--- Begin Data extract ---

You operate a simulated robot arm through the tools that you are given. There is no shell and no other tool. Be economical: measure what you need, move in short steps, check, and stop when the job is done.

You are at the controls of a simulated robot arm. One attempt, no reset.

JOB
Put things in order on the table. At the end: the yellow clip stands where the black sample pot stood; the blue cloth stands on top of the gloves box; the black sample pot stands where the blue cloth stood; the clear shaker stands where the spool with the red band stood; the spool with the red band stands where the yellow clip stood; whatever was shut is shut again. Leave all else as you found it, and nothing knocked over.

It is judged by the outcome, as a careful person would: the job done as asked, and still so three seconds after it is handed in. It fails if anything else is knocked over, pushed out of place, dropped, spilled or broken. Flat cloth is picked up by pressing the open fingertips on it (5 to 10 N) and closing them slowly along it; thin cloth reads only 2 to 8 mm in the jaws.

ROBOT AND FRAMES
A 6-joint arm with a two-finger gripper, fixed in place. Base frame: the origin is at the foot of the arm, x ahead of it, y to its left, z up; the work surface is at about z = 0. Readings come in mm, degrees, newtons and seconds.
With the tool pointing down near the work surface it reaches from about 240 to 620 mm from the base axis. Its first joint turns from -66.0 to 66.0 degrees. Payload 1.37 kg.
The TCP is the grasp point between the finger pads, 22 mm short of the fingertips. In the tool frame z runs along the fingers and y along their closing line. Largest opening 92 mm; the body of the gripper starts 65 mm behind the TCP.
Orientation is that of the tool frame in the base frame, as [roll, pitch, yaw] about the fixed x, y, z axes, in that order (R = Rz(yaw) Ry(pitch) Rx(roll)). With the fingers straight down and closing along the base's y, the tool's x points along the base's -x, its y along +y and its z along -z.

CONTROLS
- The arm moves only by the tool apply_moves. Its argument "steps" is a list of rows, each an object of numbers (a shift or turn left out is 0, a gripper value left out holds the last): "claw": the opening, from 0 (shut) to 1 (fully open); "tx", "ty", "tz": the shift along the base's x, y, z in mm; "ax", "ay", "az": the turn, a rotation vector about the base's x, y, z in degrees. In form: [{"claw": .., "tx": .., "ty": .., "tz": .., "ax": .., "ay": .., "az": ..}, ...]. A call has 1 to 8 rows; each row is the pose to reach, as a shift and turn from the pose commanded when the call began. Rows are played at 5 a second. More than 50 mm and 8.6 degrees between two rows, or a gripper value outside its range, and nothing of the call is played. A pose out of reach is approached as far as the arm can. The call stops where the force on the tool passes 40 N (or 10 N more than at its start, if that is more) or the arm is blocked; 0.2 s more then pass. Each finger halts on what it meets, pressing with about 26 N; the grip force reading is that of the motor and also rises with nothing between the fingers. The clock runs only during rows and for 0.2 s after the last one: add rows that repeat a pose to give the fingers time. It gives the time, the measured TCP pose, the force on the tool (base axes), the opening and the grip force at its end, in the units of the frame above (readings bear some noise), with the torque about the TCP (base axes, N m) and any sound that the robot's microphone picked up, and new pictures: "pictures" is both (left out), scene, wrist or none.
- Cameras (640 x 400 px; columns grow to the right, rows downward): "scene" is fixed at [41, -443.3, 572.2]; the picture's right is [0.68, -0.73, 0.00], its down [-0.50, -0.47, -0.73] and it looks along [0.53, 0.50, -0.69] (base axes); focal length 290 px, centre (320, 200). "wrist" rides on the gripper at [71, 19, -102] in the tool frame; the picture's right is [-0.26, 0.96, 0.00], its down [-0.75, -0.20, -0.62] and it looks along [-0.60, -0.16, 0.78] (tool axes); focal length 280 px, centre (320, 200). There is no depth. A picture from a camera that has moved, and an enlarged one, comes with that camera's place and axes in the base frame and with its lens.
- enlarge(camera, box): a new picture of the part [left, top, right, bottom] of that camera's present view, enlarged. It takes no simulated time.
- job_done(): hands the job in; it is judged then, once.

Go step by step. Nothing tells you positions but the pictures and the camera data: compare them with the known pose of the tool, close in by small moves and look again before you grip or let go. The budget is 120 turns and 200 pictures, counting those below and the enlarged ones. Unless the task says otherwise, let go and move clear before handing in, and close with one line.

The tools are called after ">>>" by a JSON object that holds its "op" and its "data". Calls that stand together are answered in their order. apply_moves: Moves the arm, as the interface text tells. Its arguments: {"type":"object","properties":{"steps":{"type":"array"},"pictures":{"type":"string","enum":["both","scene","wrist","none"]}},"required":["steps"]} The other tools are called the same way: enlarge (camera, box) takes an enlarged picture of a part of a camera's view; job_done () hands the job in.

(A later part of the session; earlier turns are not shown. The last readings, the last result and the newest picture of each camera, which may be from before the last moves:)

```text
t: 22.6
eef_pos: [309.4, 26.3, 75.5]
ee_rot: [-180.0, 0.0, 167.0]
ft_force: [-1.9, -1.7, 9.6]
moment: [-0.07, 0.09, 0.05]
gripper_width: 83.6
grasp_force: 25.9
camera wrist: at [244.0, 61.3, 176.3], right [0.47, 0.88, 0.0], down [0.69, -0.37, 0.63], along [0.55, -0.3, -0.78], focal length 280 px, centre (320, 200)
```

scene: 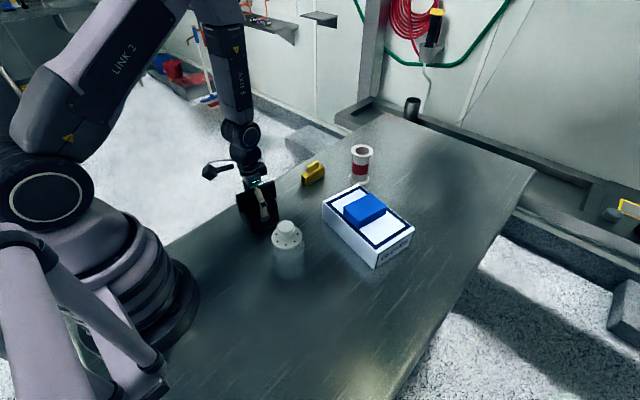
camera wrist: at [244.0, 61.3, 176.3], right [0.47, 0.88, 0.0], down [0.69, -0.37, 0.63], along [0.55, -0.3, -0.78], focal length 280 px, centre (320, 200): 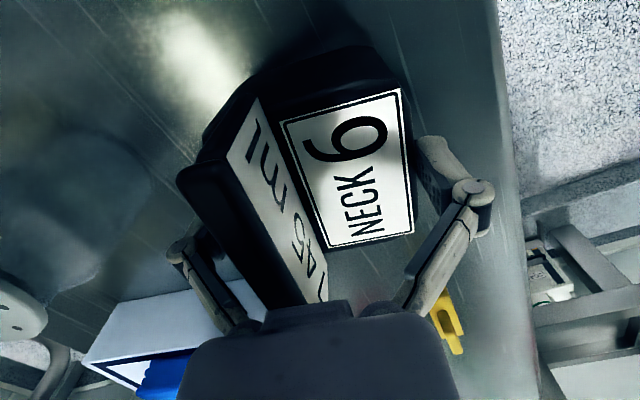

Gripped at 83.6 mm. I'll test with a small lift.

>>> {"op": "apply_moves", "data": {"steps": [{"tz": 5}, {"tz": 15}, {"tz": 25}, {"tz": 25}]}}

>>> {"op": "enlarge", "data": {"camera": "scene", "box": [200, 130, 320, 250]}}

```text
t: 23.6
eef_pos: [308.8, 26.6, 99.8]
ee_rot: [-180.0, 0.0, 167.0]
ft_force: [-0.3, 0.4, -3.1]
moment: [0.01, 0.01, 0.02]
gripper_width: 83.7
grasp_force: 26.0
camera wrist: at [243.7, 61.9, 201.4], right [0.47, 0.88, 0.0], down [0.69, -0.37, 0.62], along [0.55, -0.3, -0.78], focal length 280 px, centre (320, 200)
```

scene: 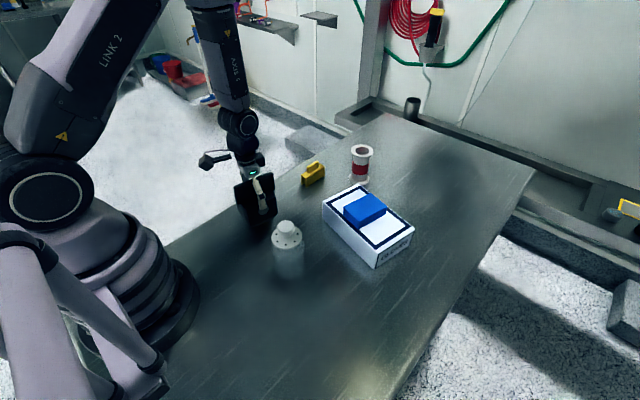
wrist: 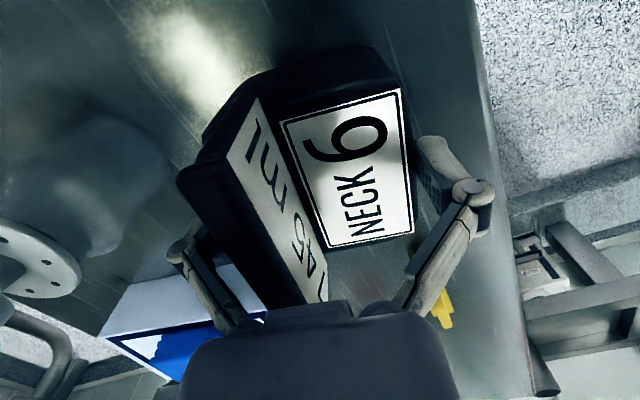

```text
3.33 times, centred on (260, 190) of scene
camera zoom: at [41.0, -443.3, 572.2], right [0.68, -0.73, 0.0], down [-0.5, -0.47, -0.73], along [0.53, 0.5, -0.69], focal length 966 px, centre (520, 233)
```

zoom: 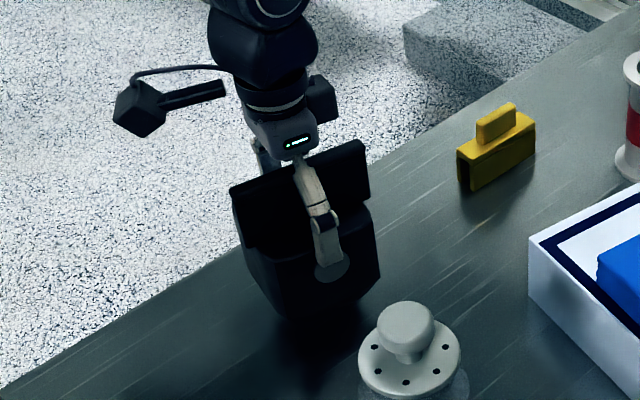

--- End Data extract ---

Exercise description: Only the lines from the one holding "It is judged by" through the one holding "A 6-joint arm" are wanted; retype them exactly. The answer is a Markdown table with a number under Number and the line under Entry; leave empty lines out.

The response:
| Number | Entry |
|---|---|
| 1 | It is judged by the outcome, as a careful person would: the job done as asked, and still so three seconds after it is handed in. It fails if anything else is knocked over, pushed out of place, dropped, spilled or broken. Flat cloth is picked up by pressing the open fingertips on it (5 to 10 N) and closing them slowly along it; thin cloth reads only 2 to 8 mm in the jaws. |
| 2 | ROBOT AND FRAMES |
| 3 | A 6-joint arm with a two-finger gripper, fixed in place. Base frame: the origin is at the foot of the arm, x ahead of it, y to its left, z up; the work surface is at about z = 0. Readings come in mm, degrees, newtons and seconds. |